During the presentation, NE-MARKAL will be described and its linkage to the RSM and BenMAP within a prototype decision support system will be demonstrated. Future directions will be discussed.
Application of an Integrated Modeling System
Xin-Zhong Liang, Illinois State Water Survey, University of Illinois at Urbana-Champaign, USA, firstname.lastname@example.org
Ho-Chun Huang, Illinois State Water Survey, University of Illinois at Urbana-Champaign, USA
Allen Williams, Illinois State Water Survey, University of Illinois at Urbana-Champaign, USA
Michael Caughey, Illinois State Water Survey, University of Illinois at Urbana-Champaign, USA
Kenneth Kunkel, Illinois State Water Survey, University of Illinois at Urbana-Champaign, USA
Donald Wuebbles, Department of Atmospheric Sciences, University of Illinois at Urbana-Champaign, USA
A state-of-the-art integrated modeling system has been developed to provide credible information at regional to local scales on climate and air quality, including their variability, change and impact, as a scientific basis for decision makers to select optimal pathways. This system is currently being applied, with support from the EPA Science to Achieve Results (STAR) Program, to quantify and understand the uncertainties of the individual and combined impacts of global climate and emission changes on U.S. air quality, from the present to 2020, 2050 and 2100. We present recent results over the U.S. that demonstrate the system skill in downscaling the present climate (precipitation and surface air temperature) and air quality (ground-level ozone), as well as the uncertainties and credibility of future projections. The appropriateness and limitations of the modeling system for decision making at regional to local scales are evaluated.
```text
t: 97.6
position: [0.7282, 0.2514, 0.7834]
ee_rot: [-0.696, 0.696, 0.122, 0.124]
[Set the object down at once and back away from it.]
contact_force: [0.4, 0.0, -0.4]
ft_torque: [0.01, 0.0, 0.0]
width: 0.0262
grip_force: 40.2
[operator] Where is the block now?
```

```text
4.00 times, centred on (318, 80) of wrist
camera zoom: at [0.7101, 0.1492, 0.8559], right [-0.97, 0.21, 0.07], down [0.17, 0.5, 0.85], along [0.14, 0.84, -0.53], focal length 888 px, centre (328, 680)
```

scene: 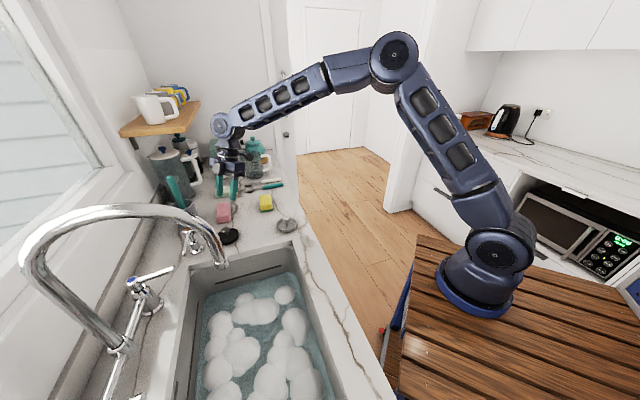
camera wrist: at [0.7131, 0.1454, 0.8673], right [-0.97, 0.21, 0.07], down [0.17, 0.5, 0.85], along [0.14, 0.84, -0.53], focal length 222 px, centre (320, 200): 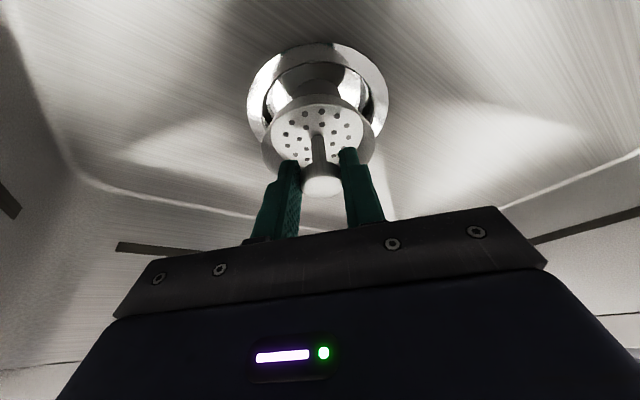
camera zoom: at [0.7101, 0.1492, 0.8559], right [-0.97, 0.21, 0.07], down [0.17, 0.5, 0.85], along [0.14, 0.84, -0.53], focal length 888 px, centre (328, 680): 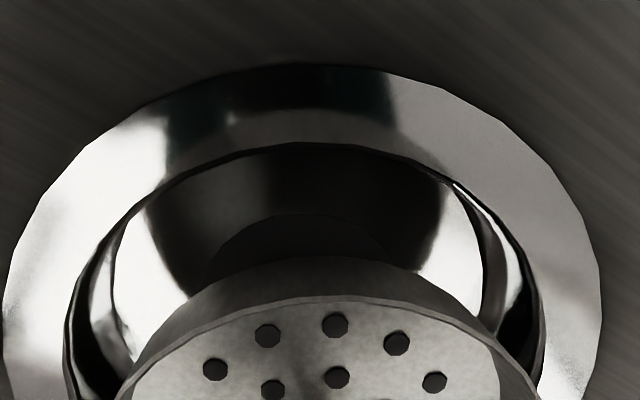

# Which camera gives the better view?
It is shown that the dynamic downscaling can significantly reduce biases of the driving global models in simulating the present climate/air quality
Development and Evaluation of a Methodology for Determining Air Pollution Emissions
Allen Williams, Illinois State Water Survey, email@example.com
Geoffery Hewings, University of Illinois, Dept of Geography
Zhining Tao, Illinois State Water Survey
Kieran Donaghy, University of Illinois, Dept of Urban and Regional Planning
Donald Wuebbles, University of Illinois, Dept of Atmospheric Sciences
The evaluation of future air quality critically depends on the specification of future emissions. Technological change, which is typically reflected in different scenarios, can have a large impact on future emissions. A less well appreciated factor that influences emissions is structural economic changes such as outsourcing of goods and services. The focus of the present research is on developing an Emissions Inventory Modeling System (EIMS) that uses regional econometric models and emissions development tools to formulate future emissions inventories for different social and climate change scenarios. Changes in population, economy, policy and regulations, technology development, transportation systems, energy systems, landscape and land-use, and vegetation and land cover are considered. Results are reported for analysis of future emissions in the Chicago area in a format consistent with the USEPA's National Emissions Inventory (NEI), and the methods are being expanded to develop emissions for the Midwest. A baseline case incorporating future economic development out to 2030 with present emission technologies is presented to isolate the effects of structural economic change on emissions. Future total emissions and the impacts from each economic sector are analyzed. In addition, an analysis of the impact of heavy duty diesel rule on economy and emissions is conducted. The methodologies used to interface emissions and control technologies with the econometric model are discussed.